# READING PASSAGE:
╔══

Victoria is a business writer with a mission to help guide new entrepreneurs through starting and running their successful businesses.

Edited by:

David has been writing and learning about business, finance and globalization for a quarter-century, starting with a small New York consulting firm in the 1990s.

5 Best First Jobs for People Interested in Entrepreneurship

So your dream is to start a successful business, but you don’t think you’re ready just yet and want a job that will provide some relevant experience without crushing your soul? You’ve come to the right place. 

Common sense says you should get a job in the industry you prefer. But if that’s not possible, there are tons of jobs out there that’ll provide lessons you’ll be sure to use as an entrepreneur. 

This guide highlights the best five first jobs for people interested in entrepreneurship and explains their advantages, so you can hit the ground running when you’re ready to launch your business.

1. Consultant

businessmen dicussing in the office

Consultants work with client businesses to find inefficiencies and offer solutions. They can specialize in any area of business, from accounting to marketing, and from environmental impact to legal compliance. Working for a consulting firm will let you flex your business skills while learning about employee benefits, onboarding, and collaborative work. 

If you have knowledge or skills in a certain area, becoming a consultant will boost your problem-solving abilities and business acumen. Even if you specialize in one field, you’ll likely come into contact with other functional areas, helping you gain a broader understanding of business operations. 

Being a consultant will also significantly expand your professional network, as you’ll likely come into contact with a wide range of businesses and professionals. Some of those contacts will surely come in handy when you start your own business.

2. Financial Analyst

man preparing the statistical report

What better way to appeal to future investors than by being a financial expert? Becoming a financial analyst will give you valuable experience researching market trends and recommending investment strategies. Financial analysts tend to work in large firms such as banks, financial firms, hedge funds, and insurance companies.

Working as one will boost your research, analytical, and decision-making skills, which are crucial for the long-term success of any entrepreneurial venture. Depending on the position, you may also work face-to-face with clients and have a chance to hone your interpersonal skills as well.

Once you’ve gained experience as a financial analyst, you could then work hard and become a financial manager, which offers a much broader perspective and hands-on experience into how a company manages its finances, before embarking on your entrepreneurial career.

╚══

# MATERIAL:
╔══

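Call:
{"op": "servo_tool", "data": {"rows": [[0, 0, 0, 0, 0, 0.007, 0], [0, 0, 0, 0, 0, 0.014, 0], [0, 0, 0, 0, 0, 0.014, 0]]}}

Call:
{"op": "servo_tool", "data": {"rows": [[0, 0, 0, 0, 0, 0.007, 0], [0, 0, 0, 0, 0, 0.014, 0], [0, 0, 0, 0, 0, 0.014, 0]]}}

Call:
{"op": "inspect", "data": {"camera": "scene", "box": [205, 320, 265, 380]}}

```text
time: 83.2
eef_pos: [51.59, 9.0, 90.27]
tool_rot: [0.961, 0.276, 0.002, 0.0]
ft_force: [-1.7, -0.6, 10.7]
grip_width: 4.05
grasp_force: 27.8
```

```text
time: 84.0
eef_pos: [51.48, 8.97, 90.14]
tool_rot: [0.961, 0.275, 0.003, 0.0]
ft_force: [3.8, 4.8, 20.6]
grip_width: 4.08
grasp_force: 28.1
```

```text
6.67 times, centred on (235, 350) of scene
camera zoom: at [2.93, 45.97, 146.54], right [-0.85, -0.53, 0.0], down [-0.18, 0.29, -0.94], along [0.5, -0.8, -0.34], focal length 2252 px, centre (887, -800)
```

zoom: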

╚══

# PROBLEM REQUIREMENTS:
What does the reading passage say from "David has been" through "the right place."? Give the exact wording.

# FULL RESPONSE:
David has been writing and learning about business, finance and globalization for a quarter-century, starting with a small New York consulting firm in the 1990s.

5 Best First Jobs for People Interested in Entrepreneurship

So your dream is to start a successful business, but you don’t think you’re ready just yet and want a job that will provide some relevant experience without crushing your soul? You’ve come to the right place.